For You is rather closer to my memories of this album – it’s far from bad, harking back in its own way to Johnny Marr‘s past, but somehow it seems a little clumsier and less elegant than its predecessor. The middle section is nice, but the “la la la” coda seems a bit unnecessary. As the second single, it definitely didn’t have the power of the first, although a great package including tracks from earlier singles did make it worth owning.

For much of the album, it seems to flip backwards and forwards between then-contemporary indie-style songs, and the more “electronic” sound that you might expect from a group called Electronic, and so promo single Dark Angel is a pleasant inclusion. Honestly I think it sounded pretty dated when it came out, and now it definitely belongs in another era, but it’s a strong song. This time, the middle section is nothing short of brilliant.

This album is a mixed bag, but that isn’t necessarily a bad thing – it’s also varied enough to always be interesting. One Day isn’t anything too special, but then we get the wonderful Until the End of Time. Nothing really sounds as though it was recorded in 1996, and I wonder if that’s the timeless quality that Karl Bartos brought to the table. If you can put that out of your mind, this is an easy album to enjoy, and with its energetic 303 work and catchy chorus, Until the End of Time is definitely one of the better things on it.

Third single Second Nature comes next, with its enormous piano introduction. The track that emerges is great, but you can’t help but feel a little disappointed after the way it began. This isn’t true of the beautifully Teutonic If You’ve Got Love, which in spite of a somewhat lacklustre chorus, is largely brilliant. Then Out of My League is a great, if unstirring rock track.

After a short interlude (Interlude) we get another of the best tracks on here, Freefall. For the first time in a few songs – possibly since the first – the melodies and lyrics actually fit together perfectly, and the backing complements them too. This is what Electronic sound like at their best.

It would be easy to ignore the last few songs on here – this album has thirteen tracks in total, and that’s just about enough to feel a bit burnt out by this stage. But Visit Me refuses to be forgotten, surprising you with one of the best melodies and one of the cleverest lyrics on here. How Long, an attempt to close things out in particularly triumphant fashion, is only a success to a certain degree – this time the backing is rather better than the slightly dubious chorus lyric.
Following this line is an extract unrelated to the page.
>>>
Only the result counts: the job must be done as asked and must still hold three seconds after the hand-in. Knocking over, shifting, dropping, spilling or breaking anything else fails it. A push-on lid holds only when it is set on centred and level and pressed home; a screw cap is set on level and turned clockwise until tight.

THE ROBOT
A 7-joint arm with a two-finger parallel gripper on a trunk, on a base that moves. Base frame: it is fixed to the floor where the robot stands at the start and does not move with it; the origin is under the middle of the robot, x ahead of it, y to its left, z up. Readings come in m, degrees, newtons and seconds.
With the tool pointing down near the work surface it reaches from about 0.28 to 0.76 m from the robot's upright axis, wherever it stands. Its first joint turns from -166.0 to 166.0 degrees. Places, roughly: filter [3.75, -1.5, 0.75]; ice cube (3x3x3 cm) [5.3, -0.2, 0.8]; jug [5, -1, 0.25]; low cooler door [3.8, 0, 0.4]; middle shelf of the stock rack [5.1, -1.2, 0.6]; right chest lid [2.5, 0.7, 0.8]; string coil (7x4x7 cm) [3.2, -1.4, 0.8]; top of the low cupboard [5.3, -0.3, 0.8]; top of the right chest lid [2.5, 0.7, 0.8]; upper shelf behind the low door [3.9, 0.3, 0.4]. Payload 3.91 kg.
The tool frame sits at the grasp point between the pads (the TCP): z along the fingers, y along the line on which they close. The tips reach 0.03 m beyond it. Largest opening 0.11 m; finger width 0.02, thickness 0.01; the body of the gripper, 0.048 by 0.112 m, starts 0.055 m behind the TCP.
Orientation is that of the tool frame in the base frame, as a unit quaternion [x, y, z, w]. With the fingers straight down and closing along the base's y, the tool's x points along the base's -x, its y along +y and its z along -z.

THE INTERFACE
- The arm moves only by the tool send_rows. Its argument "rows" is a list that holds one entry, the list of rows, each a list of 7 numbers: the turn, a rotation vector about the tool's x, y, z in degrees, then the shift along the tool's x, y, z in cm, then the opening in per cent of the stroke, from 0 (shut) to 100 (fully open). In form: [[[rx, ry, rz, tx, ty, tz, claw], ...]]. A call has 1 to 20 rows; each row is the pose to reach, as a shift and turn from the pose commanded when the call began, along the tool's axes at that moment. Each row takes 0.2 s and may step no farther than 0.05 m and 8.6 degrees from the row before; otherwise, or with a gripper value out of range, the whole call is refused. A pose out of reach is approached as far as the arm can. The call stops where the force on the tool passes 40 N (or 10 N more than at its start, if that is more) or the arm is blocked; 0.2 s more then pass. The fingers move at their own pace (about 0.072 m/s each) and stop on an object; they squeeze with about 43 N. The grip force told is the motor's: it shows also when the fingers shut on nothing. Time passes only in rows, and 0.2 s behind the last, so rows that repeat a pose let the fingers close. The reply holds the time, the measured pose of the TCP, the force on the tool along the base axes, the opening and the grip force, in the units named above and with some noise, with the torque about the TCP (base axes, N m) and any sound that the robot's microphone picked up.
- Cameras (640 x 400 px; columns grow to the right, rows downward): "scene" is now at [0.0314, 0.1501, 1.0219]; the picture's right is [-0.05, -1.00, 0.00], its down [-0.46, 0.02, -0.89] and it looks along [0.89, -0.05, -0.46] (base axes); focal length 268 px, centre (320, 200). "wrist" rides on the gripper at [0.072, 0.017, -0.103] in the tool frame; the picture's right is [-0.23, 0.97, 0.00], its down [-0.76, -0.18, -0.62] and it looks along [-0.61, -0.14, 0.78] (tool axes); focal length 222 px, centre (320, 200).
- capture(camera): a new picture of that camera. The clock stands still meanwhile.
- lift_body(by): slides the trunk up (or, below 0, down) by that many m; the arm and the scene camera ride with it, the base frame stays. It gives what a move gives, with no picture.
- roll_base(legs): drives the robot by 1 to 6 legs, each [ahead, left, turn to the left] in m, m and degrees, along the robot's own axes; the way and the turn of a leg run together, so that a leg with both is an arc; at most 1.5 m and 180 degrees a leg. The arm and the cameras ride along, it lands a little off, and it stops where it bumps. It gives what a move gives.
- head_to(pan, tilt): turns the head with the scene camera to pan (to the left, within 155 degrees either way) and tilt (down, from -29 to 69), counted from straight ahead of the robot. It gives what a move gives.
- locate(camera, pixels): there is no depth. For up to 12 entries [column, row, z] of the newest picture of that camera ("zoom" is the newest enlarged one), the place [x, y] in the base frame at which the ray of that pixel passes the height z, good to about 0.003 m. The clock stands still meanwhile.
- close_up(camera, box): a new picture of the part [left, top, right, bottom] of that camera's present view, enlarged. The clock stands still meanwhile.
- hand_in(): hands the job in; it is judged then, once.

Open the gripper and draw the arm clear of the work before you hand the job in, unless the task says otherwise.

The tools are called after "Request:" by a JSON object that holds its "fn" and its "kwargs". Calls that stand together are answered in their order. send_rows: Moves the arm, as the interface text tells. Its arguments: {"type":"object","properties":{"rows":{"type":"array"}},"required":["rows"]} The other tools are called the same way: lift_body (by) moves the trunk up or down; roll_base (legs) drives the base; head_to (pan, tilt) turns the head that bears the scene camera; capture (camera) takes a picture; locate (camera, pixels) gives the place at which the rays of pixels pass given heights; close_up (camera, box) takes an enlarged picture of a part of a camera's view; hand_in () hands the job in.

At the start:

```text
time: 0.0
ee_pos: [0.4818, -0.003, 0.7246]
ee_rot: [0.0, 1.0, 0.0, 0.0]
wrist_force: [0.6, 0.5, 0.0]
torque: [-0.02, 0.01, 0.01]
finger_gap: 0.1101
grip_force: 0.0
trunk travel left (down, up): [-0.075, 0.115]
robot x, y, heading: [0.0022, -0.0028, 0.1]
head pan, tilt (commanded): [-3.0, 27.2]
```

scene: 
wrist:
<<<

This is a long album, but when the end comes, it’s a bit like the end of the encores at a concert – your legs are killing you and your ears are ringing, and part of you should have been fast asleep by now, but you really don’t want the moment to end. Time Can Tell is the perfect album closer – it’s another of the best songs on here, and seems a worthy reward to those who stuck this release right through to the end.

Twenty years on, it turns out that Electronic‘s second release is well worth a reappraisal. Maybe it isn’t quite as good as Electronic, but that would be a lot to ask. Difficult it may have been, but this is a worthy second album. I wonder if the third one still stands up this well.

There was a digital-only special edition at one point, but if you’re looking for a CD, there’s just one version of Raise the Pressure, still available here.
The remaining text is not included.